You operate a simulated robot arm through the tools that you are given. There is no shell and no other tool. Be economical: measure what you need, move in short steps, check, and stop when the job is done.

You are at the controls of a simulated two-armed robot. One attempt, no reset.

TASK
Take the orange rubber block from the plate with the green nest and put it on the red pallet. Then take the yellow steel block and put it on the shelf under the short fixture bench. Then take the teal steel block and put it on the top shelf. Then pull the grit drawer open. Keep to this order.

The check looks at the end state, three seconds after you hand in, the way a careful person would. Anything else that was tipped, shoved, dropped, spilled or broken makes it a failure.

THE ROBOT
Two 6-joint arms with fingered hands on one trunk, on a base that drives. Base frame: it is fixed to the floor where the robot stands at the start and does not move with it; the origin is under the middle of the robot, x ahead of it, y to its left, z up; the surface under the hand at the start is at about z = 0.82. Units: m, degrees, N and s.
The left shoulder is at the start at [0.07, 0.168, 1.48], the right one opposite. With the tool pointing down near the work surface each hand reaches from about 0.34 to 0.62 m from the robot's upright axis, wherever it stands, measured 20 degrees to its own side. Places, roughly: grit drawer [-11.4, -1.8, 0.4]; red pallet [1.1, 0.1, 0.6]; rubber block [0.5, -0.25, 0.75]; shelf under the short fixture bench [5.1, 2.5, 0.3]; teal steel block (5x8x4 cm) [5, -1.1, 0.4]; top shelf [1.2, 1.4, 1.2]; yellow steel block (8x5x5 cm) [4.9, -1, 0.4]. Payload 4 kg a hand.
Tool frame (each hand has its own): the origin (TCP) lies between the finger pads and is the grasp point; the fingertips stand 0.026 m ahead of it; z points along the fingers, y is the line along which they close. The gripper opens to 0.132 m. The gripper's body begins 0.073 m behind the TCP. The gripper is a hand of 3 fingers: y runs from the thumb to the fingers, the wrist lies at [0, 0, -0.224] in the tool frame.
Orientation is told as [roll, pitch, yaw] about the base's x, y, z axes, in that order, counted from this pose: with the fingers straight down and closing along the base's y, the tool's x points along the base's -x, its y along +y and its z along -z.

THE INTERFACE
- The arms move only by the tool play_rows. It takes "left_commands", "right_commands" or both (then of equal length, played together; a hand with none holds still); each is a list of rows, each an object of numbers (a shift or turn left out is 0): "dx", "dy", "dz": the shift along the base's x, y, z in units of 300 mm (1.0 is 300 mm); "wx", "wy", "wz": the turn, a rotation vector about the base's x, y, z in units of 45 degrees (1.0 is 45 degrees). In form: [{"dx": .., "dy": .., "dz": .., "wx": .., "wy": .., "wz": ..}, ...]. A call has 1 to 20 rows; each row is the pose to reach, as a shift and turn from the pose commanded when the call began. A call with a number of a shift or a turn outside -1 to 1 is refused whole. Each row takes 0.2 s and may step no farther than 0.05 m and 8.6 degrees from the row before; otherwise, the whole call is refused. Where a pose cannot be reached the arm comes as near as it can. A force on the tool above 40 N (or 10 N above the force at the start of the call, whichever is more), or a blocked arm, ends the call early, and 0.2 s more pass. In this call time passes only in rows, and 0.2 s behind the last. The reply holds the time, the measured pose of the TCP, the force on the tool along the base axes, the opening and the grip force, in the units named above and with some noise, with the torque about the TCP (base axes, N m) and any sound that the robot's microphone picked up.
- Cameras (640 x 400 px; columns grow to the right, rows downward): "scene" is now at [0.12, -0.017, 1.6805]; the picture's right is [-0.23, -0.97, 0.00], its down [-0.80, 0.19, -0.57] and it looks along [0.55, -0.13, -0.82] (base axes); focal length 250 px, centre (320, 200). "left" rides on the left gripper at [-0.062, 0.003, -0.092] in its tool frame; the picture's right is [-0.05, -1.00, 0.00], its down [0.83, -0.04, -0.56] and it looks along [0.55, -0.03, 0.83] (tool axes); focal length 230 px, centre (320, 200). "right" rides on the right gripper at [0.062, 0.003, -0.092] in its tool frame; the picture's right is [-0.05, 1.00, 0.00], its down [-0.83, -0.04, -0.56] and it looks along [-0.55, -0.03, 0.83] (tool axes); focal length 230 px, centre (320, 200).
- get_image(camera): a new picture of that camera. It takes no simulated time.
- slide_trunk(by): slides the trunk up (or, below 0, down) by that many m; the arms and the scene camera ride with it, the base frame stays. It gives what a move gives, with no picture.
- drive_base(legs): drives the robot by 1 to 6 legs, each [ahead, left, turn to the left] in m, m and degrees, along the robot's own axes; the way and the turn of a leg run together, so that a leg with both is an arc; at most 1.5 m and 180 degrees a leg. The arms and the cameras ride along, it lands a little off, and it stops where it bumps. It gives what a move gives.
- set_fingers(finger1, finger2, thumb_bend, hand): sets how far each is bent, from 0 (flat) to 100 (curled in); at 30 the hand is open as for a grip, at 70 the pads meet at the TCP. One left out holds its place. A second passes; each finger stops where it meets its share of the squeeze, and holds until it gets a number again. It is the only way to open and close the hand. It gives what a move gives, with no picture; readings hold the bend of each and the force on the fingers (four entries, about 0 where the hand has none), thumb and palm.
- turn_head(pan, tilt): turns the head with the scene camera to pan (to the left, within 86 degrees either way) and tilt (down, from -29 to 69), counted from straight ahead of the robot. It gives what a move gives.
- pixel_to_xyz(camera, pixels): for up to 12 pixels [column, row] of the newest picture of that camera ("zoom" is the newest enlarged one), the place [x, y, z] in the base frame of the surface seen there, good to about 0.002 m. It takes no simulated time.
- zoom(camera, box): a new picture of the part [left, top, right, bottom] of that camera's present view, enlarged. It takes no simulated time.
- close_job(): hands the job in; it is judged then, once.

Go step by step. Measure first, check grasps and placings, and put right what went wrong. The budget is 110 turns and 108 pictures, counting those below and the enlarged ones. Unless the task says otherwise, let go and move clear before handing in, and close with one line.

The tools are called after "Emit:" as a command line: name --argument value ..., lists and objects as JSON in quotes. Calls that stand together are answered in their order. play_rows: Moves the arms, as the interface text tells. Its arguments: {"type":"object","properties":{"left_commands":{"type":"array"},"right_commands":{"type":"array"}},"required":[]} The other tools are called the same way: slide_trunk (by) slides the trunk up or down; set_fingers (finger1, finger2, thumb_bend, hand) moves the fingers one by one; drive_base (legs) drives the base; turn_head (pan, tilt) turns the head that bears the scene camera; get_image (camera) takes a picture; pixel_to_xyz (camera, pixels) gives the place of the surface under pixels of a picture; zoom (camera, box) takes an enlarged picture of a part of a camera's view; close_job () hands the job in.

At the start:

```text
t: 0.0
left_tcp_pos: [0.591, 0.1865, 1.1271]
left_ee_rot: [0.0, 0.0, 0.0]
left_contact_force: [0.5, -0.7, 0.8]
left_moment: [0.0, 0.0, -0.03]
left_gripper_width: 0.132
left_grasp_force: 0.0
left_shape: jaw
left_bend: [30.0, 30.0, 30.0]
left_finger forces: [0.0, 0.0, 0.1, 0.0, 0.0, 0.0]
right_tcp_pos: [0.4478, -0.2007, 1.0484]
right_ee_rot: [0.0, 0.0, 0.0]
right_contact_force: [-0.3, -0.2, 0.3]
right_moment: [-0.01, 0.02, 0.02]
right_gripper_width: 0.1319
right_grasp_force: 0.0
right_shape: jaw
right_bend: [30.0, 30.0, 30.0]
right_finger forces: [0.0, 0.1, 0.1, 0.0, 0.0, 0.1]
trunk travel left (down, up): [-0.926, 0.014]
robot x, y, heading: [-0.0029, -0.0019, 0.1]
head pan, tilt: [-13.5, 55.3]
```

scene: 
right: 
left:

* _Instructions for the task_
Take the material above and return all of it exactly. Write them as strings in a JSON array, leaving out blank lines.

* _Exercise result_
[
  "You operate a simulated robot arm through the tools that you are given. There is no shell and no other tool. Be economical: measure what you need, move in short steps, check, and stop when the job is done.",
  "You are at the controls of a simulated two-armed robot. One attempt, no reset.",
  "TASK",
  "Take the orange rubber block from the plate with the green nest and put it on the red pallet. Then take the yellow steel block and put it on the shelf under the short fixture bench. Then take the teal steel block and put it on the top shelf. Then pull the grit drawer open. Keep to this order.",
  "The check looks at the end state, three seconds after you hand in, the way a careful person would. Anything else that was tipped, shoved, dropped, spilled or broken makes it a failure.",
  "THE ROBOT",
  "Two 6-joint arms with fingered hands on one trunk, on a base that drives. Base frame: it is fixed to the floor where the robot stands at the start and does not move with it; the origin is under the middle of the robot, x ahead of it, y to its left, z up; the surface under the hand at the start is at about z = 0.82. Units: m, degrees, N and s.",
  "The left shoulder is at the start at [0.07, 0.168, 1.48], the right one opposite. With the tool pointing down near the work surface each hand reaches from about 0.34 to 0.62 m from the robot's upright axis, wherever it stands, measured 20 degrees to its own side. Places, roughly: grit drawer [-11.4, -1.8, 0.4]; red pallet [1.1, 0.1, 0.6]; rubber block [0.5, -0.25, 0.75]; shelf under the short fixture bench [5.1, 2.5, 0.3]; teal steel block (5x8x4 cm) [5, -1.1, 0.4]; top shelf [1.2, 1.4, 1.2]; yellow steel block (8x5x5 cm) [4.9, -1, 0.4]. Payload 4 kg a hand.",
  "Tool frame (each hand has its own): the origin (TCP) lies between the finger pads and is the grasp point; the fingertips stand 0.026 m ahead of it; z points along the fingers, y is the line along which they close. The gripper opens to 0.132 m. The gripper's body begins 0.073 m behind the TCP. The gripper is a hand of 3 fingers: y runs from the thumb to the fingers, the wrist lies at [0, 0, -0.224] in the tool frame.",
  "Orientation is told as [roll, pitch, yaw] about the base's x, y, z axes, in that order, counted from this pose: with the fingers straight down and closing along the base's y, the tool's x points along the base's -x, its y along +y and its z along -z.",
  "THE INTERFACE",
  "- The arms move only by the tool play_rows. It takes \"left_commands\", \"right_commands\" or both (then of equal length, played together; a hand with none holds still); each is a list of rows, each an object of numbers (a shift or turn left out is 0): \"dx\", \"dy\", \"dz\": the shift along the base's x, y, z in units of 300 mm (1.0 is 300 mm); \"wx\", \"wy\", \"wz\": the turn, a rotation vector about the base's x, y, z in units of 45 degrees (1.0 is 45 degrees). In form: [{\"dx\": .., \"dy\": .., \"dz\": .., \"wx\": .., \"wy\": .., \"wz\": ..}, ...]. A call has 1 to 20 rows; each row is the pose to reach, as a shift and turn from the pose commanded when the call began. A call with a number of a shift or a turn outside -1 to 1 is refused whole. Each row takes 0.2 s and may step no farther than 0.05 m and 8.6 degrees from the row before; otherwise, the whole call is refused. Where a pose cannot be reached the arm comes as near as it can. A force on the tool above 40 N (or 10 N above the force at the start of the call, whichever is more), or a blocked arm, ends the call early, and 0.2 s more pass. In this call time passes only in rows, and 0.2 s behind the last. The reply holds the time, the measured pose of the TCP, the force on the tool along the base axes, the opening and the grip force, in the units named above and with some noise, with the torque about the TCP (base axes, N m) and any sound that the robot's microphone picked up.",
  "- Cameras (640 x 400 px; columns grow to the right, rows downward): \"scene\" is now at [0.12, -0.017, 1.6805]; the picture's right is [-0.23, -0.97, 0.00], its down [-0.80, 0.19, -0.57] and it looks along [0.55, -0.13, -0.82] (base axes); focal length 250 px, centre (320, 200). \"left\" rides on the left gripper at [-0.062, 0.003, -0.092] in its tool frame; the picture's right is [-0.05, -1.00, 0.00], its down [0.83, -0.04, -0.56] and it looks along [0.55, -0.03, 0.83] (tool axes); focal length 230 px, centre (320, 200). \"right\" rides on the right gripper at [0.062, 0.003, -0.092] in its tool frame; the picture's right is [-0.05, 1.00, 0.00], its down [-0.83, -0.04, -0.56] and it looks along [-0.55, -0.03, 0.83] (tool axes); focal length 230 px, centre (320, 200).",
  "- get_image(camera): a new picture of that camera. It takes no simulated time.",
  "- slide_trunk(by): slides the trunk up (or, below 0, down) by that many m; the arms and the scene camera ride with it, the base frame stays. It gives what a move gives, with no picture.",
  "- drive_base(legs): drives the robot by 1 to 6 legs, each [ahead, left, turn to the left] in m, m and degrees, along the robot's own axes; the way and the turn of a leg run together, so that a leg with both is an arc; at most 1.5 m and 180 degrees a leg. The arms and the cameras ride along, it lands a little off, and it stops where it bumps. It gives what a move gives.",
  "- set_fingers(finger1, finger2, thumb_bend, hand): sets how far each is bent, from 0 (flat) to 100 (curled in); at 30 the hand is open as for a grip, at 70 the pads meet at the TCP. One left out holds its place. A second passes; each finger stops where it meets its share of the squeeze, and holds until it gets a number again. It is the only way to open and close the hand. It gives what a move gives, with no picture; readings hold the bend of each and the force on the fingers (four entries, about 0 where the hand has none), thumb and palm.",
  "- turn_head(pan, tilt): turns the head with the scene camera to pan (to the left, within 86 degrees either way) and tilt (down, from -29 to 69), counted from straight ahead of the robot. It gives what a move gives.",
  "- pixel_to_xyz(camera, pixels): for up to 12 pixels [column, row] of the newest picture of that camera (\"zoom\" is the newest enlarged one), the place [x, y, z] in the base frame of the surface seen there, good to about 0.002 m. It takes no simulated time.",
  "- zoom(camera, box): a new picture of the part [left, top, right, bottom] of that camera's present view, enlarged. It takes no simulated time.",
  "- close_job(): hands the job in; it is judged then, once.",
  "Go step by step. Measure first, check grasps and placings, and put right what went wrong. The budget is 110 turns and 108 pictures, counting those below and the enlarged ones. Unless the task says otherwise, let go and move clear before handing in, and close with one line.",
  "The tools are called after \"Emit:\" as a command line: name --argument value ..., lists and objects as JSON in quotes. Calls that stand together are answered in their order. play_rows: Moves the arms, as the interface text tells. Its arguments: {\"type\":\"object\",\"properties\":{\"left_commands\":{\"type\":\"array\"},\"right_commands\":{\"type\":\"array\"}},\"required\":[]} The other tools are called the same way: slide_trunk (by) slides the trunk up or down; set_fingers (finger1, finger2, thumb_bend, hand) moves the fingers one by one; drive_base (legs) drives the base; turn_head (pan, tilt) turns the head that bears the scene camera; get_image (camera) takes a picture; pixel_to_xyz (camera, pixels) gives the place of the surface under pixels of a picture; zoom (camera, box) takes an enlarged picture of a part of a camera's view; close_job () hands the job in.",
  "At the start:",
  "```text",
  "t: 0.0",
  "left_tcp_pos: [0.591, 0.1865, 1.1271]",
  "left_ee_rot: [0.0, 0.0, 0.0]",
  "left_contact_force: [0.5, -0.7, 0.8]",
  "left_moment: [0.0, 0.0, -0.03]",
  "left_gripper_width: 0.132",
  "left_grasp_force: 0.0",
  "left_shape: jaw",
  "left_bend: [30.0, 30.0, 30.0]",
  "left_finger forces: [0.0, 0.0, 0.1, 0.0, 0.0, 0.0]",
  "right_tcp_pos: [0.4478, -0.2007, 1.0484]",
  "right_ee_rot: [0.0, 0.0, 0.0]",
  "right_contact_force: [-0.3, -0.2, 0.3]",
  "right_moment: [-0.01, 0.02, 0.02]",
  "right_gripper_width: 0.1319",
  "right_grasp_force: 0.0",
  "right_shape: jaw",
  "right_bend: [30.0, 30.0, 30.0]",
  "right_finger forces: [0.0, 0.1, 0.1, 0.0, 0.0, 0.1]",
  "trunk travel left (down, up): [-0.926, 0.014]",
  "robot x, y, heading: [-0.0029, -0.0019, 0.1]",
  "head pan, tilt: [-13.5, 55.3]",
  "```",
  "scene: ",
  "right: ",
  "left:"
]